Não existe nada tão infinito, inexplorado e misteriosamente complexo como o Mundo da nossa Imaginação. Um mundo tão profundo como o mar, tão cintilante como as estrelas e tão complexo como o código genético do qual somos compostos. Nesse mundo tudo cabe – principalmente o que não existe ainda naquilo a que nos habituamos a chamar realidade. O Mundo da Imaginação é um Mundo que partilha fronteiras com outro mundo tão vasto, infinito e desconhecido como o próprio universo que nos rodeia: O mundo dos Sonhos. Aqui, quando o nosso cérebro não está vigilante, não tem qualquer controle no que por lá se passa, também Tudo tem lugar: o que existe, o que não existe, o que já vivemos, o que já aconteceu, o que gostaríamos que tivéssemos acontecido, o que desejaríamos que nunca acontecesse, as nossas ambições, desejos, medos, dores e traumas. Tudo. Encontra-se em linguagem encriptada – em código – como se o nosso cérebro, sem o saber, enviasse constantes mensagens a si mesmo na esperança que um dia, o Ele acordado, as soubesse interpretar.

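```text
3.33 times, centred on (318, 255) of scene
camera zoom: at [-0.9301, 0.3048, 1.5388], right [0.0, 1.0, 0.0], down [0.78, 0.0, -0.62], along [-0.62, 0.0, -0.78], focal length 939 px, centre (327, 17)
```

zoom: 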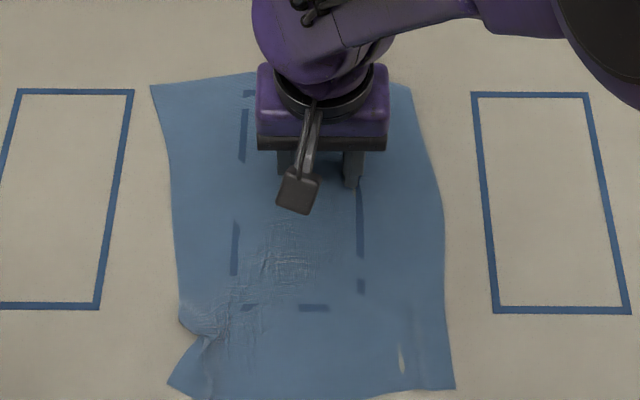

E assim levamos a nossa vida: o que chamamos realidade a teimar em calar a imaginação, nós a teimar em dar-lhe voz, e o Deus dos sonhos, Morfeu, a tentar encontrar um improvável equilíbrio entre uma coisa e outra.

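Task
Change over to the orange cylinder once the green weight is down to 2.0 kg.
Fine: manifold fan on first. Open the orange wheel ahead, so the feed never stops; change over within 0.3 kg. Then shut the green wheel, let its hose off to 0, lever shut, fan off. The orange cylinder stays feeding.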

É neste reino do Imaginário e do Onírico que se passa toda a acção de um dos jogos visualmente mais bonitos que já joguei até hoje.

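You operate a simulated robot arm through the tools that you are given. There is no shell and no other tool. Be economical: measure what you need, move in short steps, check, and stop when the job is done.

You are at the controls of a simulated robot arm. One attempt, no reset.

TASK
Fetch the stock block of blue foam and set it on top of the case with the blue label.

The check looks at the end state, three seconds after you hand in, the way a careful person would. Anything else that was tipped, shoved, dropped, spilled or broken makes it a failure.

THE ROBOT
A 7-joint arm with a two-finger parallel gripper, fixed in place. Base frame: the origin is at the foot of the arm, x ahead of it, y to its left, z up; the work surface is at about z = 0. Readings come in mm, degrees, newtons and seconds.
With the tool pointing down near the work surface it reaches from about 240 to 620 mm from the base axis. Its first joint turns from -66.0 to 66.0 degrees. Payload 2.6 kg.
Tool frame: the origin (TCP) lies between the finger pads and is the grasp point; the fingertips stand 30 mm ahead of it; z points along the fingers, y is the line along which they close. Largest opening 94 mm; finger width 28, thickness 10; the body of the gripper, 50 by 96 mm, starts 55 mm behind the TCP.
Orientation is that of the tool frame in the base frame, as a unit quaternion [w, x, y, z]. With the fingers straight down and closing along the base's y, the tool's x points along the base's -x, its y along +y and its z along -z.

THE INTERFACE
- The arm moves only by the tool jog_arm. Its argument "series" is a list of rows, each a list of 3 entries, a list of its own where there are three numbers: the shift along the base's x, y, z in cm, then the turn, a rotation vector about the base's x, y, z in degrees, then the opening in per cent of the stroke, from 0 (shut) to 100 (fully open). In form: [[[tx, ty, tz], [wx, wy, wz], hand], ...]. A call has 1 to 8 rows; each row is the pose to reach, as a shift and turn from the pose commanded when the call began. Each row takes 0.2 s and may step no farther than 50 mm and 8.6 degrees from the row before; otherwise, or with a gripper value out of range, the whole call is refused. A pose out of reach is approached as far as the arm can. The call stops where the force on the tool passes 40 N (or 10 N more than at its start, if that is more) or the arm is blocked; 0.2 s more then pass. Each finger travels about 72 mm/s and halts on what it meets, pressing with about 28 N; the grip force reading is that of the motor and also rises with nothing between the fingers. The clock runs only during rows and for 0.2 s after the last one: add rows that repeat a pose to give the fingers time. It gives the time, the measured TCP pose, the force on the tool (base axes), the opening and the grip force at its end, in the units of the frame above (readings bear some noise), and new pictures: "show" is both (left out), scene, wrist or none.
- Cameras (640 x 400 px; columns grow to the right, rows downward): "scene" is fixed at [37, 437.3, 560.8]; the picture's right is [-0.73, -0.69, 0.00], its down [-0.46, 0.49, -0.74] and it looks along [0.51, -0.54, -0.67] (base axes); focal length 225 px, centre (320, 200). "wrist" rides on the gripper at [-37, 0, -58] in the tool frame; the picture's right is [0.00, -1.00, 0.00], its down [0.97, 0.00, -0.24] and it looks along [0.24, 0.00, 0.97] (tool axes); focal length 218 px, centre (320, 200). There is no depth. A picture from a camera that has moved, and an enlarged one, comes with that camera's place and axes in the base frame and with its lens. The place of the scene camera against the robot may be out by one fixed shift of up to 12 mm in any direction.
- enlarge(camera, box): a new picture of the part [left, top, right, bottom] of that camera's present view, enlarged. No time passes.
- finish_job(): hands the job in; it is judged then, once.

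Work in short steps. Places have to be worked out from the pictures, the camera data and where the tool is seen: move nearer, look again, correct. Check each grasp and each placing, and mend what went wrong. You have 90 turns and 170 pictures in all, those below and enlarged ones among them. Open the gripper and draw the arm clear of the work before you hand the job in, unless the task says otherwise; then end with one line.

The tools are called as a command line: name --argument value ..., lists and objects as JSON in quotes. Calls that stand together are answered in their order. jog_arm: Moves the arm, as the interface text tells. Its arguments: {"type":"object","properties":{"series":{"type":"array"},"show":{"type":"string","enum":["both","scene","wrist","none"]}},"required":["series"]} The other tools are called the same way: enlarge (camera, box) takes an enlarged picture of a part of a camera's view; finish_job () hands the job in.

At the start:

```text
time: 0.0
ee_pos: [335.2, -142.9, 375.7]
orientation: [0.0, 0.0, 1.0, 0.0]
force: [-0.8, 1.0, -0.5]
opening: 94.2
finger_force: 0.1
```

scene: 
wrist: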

Bound é aquilo que a indústria gosta de chamar um jogo Indie: um jogo lançado por uma produtora pouco conhecida, que se dedica a fazer projectos alternativos, projectos esses que podem crescer para além dos limites das restrições às quais as grandes produtoras são muitas vezes submetidas para poderem obter o lucro desejado.

Desenvolvido pela produtora Plastic, uma pequena produtora polaca criadora de títulos como Linger in Shadow e Datura, e lançado pelo Santa Monica Studios, estúdio responsável por uma das sagas de videojogos mais conhecidas dos últimos anos: God of War, Bound encontra-se neste limbo de ser um jogo Indie lançado por uma editora de Triple AAA.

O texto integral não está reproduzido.